I Faun sono cinque cavalieri teutonici capaci di riportare alla luce una delle tradizioni musicali più oscure ed affascinanti della loro terra d'origine, ossia un folk tipicamente pagano/medievale che però viene spesso trasposto in chiave moderna attraverso evidenti influenze darkwave. Il quintetto ci ha lasciati l'anno scorso con "Totem", che dipinge nitidamente e senza imprecisione alcuna il ritratto di questa band nel suo picco di maturità artistica.

Aspettatevi dunque ciò che un'evoluzione deve, per forza di cose, far emergere dal talento di un artista (in questo caso, di artisti): la ricerca di nuove e curiose sonorità, la capacità di condensarle con il proprio passato e l'abilità di saper riprendere ciò che la rigida tradizione impone senza tuttavia fossilizzarvisi.

Ad aprire le danze sarà ad ogni modo un brano ("Rad") pulito ed immacolato, condotto da misteriose strofe che richiamano il crudo pallore di tempi misteriosi oramai andati perduti, ma che ora ritornano a vivere con la magia di oscuri arpeggi di chitarra e di agili volteggi melodici di un flauto.
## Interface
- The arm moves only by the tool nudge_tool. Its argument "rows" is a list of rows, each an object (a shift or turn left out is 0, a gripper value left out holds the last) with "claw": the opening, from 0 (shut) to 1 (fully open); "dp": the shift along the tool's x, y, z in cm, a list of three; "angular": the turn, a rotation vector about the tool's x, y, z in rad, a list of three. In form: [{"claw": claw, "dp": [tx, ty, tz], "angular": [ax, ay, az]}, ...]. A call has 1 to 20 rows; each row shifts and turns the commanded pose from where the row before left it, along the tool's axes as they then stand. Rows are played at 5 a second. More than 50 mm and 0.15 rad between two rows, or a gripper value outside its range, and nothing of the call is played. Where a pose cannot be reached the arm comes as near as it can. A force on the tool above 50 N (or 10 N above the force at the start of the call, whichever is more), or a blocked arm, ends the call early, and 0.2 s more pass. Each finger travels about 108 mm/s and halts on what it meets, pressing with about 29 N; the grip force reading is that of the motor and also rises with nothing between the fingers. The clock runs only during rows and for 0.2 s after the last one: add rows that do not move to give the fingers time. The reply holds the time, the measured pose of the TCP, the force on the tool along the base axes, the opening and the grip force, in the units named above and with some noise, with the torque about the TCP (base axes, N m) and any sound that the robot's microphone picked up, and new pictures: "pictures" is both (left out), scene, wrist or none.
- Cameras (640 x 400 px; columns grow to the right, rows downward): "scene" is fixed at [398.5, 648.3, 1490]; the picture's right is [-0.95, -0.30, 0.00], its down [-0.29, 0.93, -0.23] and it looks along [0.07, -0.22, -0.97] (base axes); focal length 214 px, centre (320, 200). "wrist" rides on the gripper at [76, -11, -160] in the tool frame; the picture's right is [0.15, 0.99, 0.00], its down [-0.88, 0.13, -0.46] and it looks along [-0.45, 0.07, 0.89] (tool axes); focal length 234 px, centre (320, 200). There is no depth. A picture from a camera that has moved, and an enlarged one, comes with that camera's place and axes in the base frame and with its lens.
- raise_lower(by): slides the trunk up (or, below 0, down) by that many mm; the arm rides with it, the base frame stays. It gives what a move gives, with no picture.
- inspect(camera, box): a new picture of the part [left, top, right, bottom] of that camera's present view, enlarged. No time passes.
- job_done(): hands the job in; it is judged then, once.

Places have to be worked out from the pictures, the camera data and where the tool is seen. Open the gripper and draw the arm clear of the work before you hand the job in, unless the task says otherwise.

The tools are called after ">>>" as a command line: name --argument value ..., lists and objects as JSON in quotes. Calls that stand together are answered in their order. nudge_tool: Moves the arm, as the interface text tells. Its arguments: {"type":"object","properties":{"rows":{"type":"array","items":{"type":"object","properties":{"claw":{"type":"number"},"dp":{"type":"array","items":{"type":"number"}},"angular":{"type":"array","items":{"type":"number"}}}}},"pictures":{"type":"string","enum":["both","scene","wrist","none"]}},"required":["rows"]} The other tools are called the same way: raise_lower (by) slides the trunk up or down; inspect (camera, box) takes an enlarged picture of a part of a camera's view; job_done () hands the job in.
Peculiarità che salta subito all'orecchio è l'andamento sottilmente tribale/danzereccio al quale non è affatto semplice resistere.

Frutto di contenute ma intense sperimentazioni sono "2 Falken" e "Zeit Nach Dem Sturm", brani ben più "all'avanguardia" dato il considerevole impiego di un'elettronica velata e sognante; il primo brano si presenta più semplice, immediato ed orecchiabile grazie al suo ritornello fiorito e fiabesco dove la cantante (onestamente non ricordo se Sandra o Fiona) fa sfoggio della sua voce angelica rimanendo però su toni modesti e mai invadenti.

"Zeit Nach Dem Sturm" preferisce, per contro, coinvolgere più emotivamente l'ascoltatore con mulinelli di epica e mite nostalgia: accanto ai synth si accostano tipici strumenti a corde ed un formidabile duetto di Oliver Sa Tyr e la cantante; tra cascate di emozioni ed esplosioni di brividi lungo la schiena, i Faun dimostrano quanto sia importante ed efficace ampliare i propri orizzonti musicali (e, chissà, anche spirituali).

Decisamente "grezze" e consone alla tradizione del ramo folk medievale sono "Sieben", quasi una filastrocca grazie ai suoi fraseggi cadenzati e disarmanti, la più medievale "Tinta", in cui la cantante e gli strumenti si amalgamano alla perfezione in una scrosciante danza soave e leggera dal sapore fruttato e vivace, e infine la splendida e rigogliosa "KaRuna", praticamente irresistibile con un flauto e una cornamusa che deliziano le orecchie e sciolgono il marmo su note resinate narranti antiche memorie di leggende disperse tra le sabbie della storia e i venti del tempo.

"Totem" è un indimenticabile libro di racconti e di miti che rivivono nella musica dei Faun, i bardi della Germania per eccellenza che meritano applausi e lodi a non finire per aver scolpito e piallato un monumento del genere. Ora non posso fare altro che invitarvi all'ascolto e, se non vi dispiace, me ne ritorno beatamente a sognare tra le pagine di questo bel libro.